The trap of rehearsing

Remember that story when you were still a toddler playing in a sandbox in the park, and a bigger kid came over to you and took your toy away? You were so angry and frustrated, and felt helpless… Remember? But are you sure you actually remember this exact moment? Are you convinced that all the details were right? Are you even confident it actually happened in reality and not in your childhood nightmare?

Our memory is horribly unreliable. What is more, we frequently confuse reality and imagination when it comes to something which happened in the past. Memory not rehearsed fades away. On the other hand, memory rehearsed over and over again becomes less of an accurate account of what happened, but rather a story we decided to tell ourselves.
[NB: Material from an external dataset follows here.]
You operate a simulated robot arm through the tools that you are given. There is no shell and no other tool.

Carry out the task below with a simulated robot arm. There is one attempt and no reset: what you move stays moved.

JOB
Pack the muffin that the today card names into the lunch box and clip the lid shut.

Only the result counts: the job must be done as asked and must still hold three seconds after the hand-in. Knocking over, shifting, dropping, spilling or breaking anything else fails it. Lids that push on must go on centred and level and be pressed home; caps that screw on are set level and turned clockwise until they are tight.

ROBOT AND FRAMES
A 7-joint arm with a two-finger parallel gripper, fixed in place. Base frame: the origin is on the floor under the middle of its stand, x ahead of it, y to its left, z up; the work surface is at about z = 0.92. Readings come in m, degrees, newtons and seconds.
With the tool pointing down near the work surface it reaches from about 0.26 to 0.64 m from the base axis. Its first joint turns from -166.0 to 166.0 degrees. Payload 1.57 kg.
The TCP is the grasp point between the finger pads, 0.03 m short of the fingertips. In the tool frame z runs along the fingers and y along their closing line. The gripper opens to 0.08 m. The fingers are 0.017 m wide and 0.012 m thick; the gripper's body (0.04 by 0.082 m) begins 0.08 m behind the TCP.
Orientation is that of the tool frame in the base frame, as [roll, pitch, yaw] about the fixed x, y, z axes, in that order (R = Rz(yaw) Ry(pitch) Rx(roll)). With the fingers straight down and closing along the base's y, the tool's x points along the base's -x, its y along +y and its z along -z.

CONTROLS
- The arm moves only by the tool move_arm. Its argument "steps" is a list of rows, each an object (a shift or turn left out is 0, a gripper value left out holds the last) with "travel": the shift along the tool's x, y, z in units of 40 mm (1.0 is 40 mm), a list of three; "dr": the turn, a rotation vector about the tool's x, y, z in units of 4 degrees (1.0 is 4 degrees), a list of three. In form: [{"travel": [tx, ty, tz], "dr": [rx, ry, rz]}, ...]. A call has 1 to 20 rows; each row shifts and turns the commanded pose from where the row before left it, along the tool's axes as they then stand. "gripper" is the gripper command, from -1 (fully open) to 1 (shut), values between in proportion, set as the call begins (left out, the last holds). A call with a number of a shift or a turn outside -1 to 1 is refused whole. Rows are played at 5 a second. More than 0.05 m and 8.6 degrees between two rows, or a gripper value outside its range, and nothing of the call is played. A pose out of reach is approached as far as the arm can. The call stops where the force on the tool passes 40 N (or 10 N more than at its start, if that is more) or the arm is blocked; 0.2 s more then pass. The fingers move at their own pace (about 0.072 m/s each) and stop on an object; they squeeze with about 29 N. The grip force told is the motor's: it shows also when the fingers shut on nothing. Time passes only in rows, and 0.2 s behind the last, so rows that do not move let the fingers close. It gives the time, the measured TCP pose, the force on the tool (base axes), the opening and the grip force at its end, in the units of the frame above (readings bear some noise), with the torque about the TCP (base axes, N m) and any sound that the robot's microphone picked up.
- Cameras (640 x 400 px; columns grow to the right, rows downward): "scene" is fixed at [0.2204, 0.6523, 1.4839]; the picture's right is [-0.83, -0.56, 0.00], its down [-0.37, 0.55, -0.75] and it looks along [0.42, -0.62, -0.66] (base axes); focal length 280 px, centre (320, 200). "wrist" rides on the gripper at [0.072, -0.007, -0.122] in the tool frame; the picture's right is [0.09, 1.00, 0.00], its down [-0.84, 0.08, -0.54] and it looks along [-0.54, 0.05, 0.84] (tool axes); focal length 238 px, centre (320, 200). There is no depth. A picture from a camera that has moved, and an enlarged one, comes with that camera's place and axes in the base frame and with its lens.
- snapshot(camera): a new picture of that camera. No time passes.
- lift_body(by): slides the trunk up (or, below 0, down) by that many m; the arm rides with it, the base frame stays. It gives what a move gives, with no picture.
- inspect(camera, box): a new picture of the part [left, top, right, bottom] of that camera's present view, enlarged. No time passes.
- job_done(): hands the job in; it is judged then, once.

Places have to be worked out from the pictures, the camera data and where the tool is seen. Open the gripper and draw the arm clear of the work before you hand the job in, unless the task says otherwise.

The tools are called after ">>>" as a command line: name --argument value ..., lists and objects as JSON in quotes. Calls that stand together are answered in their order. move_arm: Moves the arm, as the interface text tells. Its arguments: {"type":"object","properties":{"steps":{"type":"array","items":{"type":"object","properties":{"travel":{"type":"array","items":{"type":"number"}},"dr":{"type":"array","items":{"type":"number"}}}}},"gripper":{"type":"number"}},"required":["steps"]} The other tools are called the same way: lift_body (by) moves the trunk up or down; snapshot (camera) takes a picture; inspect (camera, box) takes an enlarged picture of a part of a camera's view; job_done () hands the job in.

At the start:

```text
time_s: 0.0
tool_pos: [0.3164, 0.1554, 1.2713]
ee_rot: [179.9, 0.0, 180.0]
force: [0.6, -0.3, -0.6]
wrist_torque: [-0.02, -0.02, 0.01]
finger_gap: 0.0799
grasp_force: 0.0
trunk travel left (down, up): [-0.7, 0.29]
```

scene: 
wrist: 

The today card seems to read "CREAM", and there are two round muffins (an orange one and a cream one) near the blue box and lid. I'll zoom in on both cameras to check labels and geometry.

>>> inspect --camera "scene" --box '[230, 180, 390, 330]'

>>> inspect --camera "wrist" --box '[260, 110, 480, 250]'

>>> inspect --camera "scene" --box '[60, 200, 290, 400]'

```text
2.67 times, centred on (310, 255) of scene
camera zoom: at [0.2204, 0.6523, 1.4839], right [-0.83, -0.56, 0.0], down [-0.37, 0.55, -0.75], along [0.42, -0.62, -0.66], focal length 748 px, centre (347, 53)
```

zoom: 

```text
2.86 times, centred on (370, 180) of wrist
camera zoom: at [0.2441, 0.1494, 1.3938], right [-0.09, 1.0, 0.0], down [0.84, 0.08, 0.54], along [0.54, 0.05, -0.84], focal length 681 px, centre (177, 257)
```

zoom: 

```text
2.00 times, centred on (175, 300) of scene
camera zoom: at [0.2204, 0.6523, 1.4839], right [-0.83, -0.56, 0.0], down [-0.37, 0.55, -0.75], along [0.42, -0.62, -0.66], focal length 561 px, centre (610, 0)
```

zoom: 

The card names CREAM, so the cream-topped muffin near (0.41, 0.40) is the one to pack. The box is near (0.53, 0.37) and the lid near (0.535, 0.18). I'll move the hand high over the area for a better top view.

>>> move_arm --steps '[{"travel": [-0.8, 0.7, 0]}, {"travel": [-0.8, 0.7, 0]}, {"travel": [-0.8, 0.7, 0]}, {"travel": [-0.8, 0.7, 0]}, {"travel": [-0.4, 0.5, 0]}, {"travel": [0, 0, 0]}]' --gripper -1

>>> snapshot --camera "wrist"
The trap is: it is the story we tell ourselves which is the most powerful.

Any situation which happens affects us not directly, but through the emotions, it causes in us. The curious thing is that the initial emotion as a reaction to a particular situation or event is rather quick and also rapidly disappearing, unless…

Here is an important caveat — unless! Unless we start rehearsing the situation in our heads.

After a very short while it is no longer the fact that causes our emotion, but our interpretation of the fact.

Look, your boss calls you into the office and tells you that the report you made is total crap. You are insulted, you might disagree, but anyway — you feel embarrassed, sad and… (add whatever is applicable) After the incident, you keep on replaying in your head the whole situation, you start inventing dialogues, which never actually took place in reality and you start thinking about yourself as a total failure not able to complete even the simple task. Or… Maybe you just accept the fact that the report is a crap, ask what needs to be improved, brainstorm what else can be done and just get down to fixing the problem. The choice is yours.

The choice to get into the trap of rehearsing and a downward spiral of negative emotions versus focusing on the fact and how to fix the fact.

They say that time heals. It does, but this comes with a small print. Time heals if you don’t fall into the trap of rehearsing. I do have some painful memories, memories of a loss, which still haunts me from time to time. However, luckily I decided relatively early on that details, accusations, “what ifs” and “why oh whys” are not going to change anything. So I moved on. Some years later I don’t remember the details. I know the fact, it is not going anywhere, but the web of storytelling around it is just not the baggage I want to carry.

To draw the line, we cannot choose what happens to us, but we can choose our reaction. We are not able to choose our emotions, but we can avoid stimulating our emotions by unnecessary rehearsing of (perhaps already partially, or even completely invented) stories.